As the situation continued to worsen, the RBI as well as the Supreme Court of India eventually stepped into to tackle the grave situation. The results have not, however, yet been encouraging. In its recent move, the RBI directed top 12 large borrowers to appear in bankruptcy courts. They make up 25 per cent of bad loans in India. This had effectively shifted power from squabbling banks to the regulator RBI. Yet, however, it is going to take some more time. The RBI, on December 21, claimed Indian financial system as stable.  

The NPL holders in Bangladesh are not prized ones like Indian defaulters who are globally famous. Though our NPL holders are not even in proximity to any of them, their access to power and bureaucracy is much more than them. Nevertheless, there should be an Action Plan to curb NPLs. The government has to be neutral, precise, and purposeful and must take professional approach about reduction of NPL.

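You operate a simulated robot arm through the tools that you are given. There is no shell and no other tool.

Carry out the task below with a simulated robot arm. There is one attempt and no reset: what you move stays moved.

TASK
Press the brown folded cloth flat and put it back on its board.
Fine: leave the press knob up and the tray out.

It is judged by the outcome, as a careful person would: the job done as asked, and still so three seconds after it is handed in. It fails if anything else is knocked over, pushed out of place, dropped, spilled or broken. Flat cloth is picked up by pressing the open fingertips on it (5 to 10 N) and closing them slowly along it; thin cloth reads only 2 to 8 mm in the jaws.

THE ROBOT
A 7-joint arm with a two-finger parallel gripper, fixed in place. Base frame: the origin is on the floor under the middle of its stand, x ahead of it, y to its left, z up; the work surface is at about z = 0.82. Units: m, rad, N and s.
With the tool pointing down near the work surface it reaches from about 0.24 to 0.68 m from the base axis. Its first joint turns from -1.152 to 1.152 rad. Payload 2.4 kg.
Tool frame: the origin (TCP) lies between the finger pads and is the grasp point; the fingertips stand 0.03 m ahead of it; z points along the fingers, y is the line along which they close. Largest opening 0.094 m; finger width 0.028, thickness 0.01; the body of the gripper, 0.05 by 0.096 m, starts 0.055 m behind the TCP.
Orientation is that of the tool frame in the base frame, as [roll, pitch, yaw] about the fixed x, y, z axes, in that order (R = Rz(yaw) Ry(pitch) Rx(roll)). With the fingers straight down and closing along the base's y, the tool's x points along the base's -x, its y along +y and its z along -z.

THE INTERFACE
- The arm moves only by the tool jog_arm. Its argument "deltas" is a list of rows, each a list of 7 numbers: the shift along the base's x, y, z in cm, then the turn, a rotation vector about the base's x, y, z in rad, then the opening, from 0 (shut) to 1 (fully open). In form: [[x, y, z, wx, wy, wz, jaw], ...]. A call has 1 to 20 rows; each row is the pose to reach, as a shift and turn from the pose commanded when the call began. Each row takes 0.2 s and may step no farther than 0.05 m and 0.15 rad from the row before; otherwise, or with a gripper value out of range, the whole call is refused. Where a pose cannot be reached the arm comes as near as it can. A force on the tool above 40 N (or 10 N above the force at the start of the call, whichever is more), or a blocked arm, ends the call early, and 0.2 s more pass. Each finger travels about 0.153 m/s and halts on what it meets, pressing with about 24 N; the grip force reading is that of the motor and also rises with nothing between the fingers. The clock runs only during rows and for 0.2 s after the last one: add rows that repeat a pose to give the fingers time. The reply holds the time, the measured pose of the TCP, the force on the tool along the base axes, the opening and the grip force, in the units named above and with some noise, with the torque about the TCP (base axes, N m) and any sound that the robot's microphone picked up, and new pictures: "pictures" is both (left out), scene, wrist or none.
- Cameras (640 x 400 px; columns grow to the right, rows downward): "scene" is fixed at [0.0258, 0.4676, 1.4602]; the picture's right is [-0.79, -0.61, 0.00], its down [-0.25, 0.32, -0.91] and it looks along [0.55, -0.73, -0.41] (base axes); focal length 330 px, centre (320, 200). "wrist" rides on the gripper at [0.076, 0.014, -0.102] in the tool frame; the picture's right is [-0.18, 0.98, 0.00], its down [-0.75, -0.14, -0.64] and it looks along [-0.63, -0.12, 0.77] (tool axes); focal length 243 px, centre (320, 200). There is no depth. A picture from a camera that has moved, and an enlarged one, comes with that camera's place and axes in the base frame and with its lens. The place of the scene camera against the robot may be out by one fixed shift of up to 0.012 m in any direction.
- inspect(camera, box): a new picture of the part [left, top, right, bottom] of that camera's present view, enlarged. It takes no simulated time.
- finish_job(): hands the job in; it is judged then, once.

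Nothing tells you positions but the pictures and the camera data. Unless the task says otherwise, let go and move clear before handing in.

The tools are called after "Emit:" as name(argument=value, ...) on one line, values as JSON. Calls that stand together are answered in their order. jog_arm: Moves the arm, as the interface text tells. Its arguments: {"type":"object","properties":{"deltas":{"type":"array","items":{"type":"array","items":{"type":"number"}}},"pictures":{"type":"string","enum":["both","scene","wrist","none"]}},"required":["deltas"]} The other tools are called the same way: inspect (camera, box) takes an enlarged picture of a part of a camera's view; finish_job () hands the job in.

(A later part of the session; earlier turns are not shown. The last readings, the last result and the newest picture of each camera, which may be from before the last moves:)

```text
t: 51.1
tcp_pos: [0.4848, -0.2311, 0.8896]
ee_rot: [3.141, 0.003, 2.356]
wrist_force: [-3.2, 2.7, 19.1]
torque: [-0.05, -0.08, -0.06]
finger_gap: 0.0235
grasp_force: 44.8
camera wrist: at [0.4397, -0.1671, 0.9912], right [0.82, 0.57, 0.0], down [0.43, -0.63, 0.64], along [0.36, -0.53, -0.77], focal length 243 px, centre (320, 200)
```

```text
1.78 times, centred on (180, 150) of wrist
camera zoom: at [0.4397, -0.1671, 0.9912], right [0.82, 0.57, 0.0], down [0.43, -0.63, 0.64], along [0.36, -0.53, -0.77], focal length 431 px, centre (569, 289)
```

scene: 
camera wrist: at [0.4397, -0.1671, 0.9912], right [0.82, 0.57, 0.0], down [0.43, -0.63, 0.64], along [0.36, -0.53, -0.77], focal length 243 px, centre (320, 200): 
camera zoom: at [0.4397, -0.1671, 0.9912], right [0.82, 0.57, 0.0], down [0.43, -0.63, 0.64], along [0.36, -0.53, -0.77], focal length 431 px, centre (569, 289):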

On the basis of Indian experience, Bangladesh Bank (BB) can be empowered to effectively recover NPLs from the top 20 defaulters, if need be, by selling off properties mortgaged. In case of NPLs, defaults do not only occur for reasons of delinquent borrowers. Many bankers, especially of state-owned commercial banks (SoCB), are not punished for NPLs which occur due to connivance of SoCB bankers. This is because ownership of SoCBs lies with the government. And employees do not have accountability for defaults, failures, negligence and non-achievements. The jobs of SoCBs are so secured that no such defaults have so far been attributed to any employee. On the contrary, these employees quite often advocate for frequent rescheduling and re-phasing of NPLs. The SoCB managements save the defaulters by regular rescheduling and re-phasing.

It is a matter of grave concern for SoCBs that actual picture of the whopping amount of NPLs is kept apart from being in books. Actually had the restructuring and re-phasing syndromes not been there the amount of classified loans would have soared to much high. This would have showed the unrecoverable but precarious state of NPLs. These misdeeds are aimed at depicting good Financial Statements hiding dismally poor banking business at year-end.

Masih Malik Chowdhury FCA is a past president ICAB & founding partner, Masih Muhith Haque & Co, Chartered Accountants.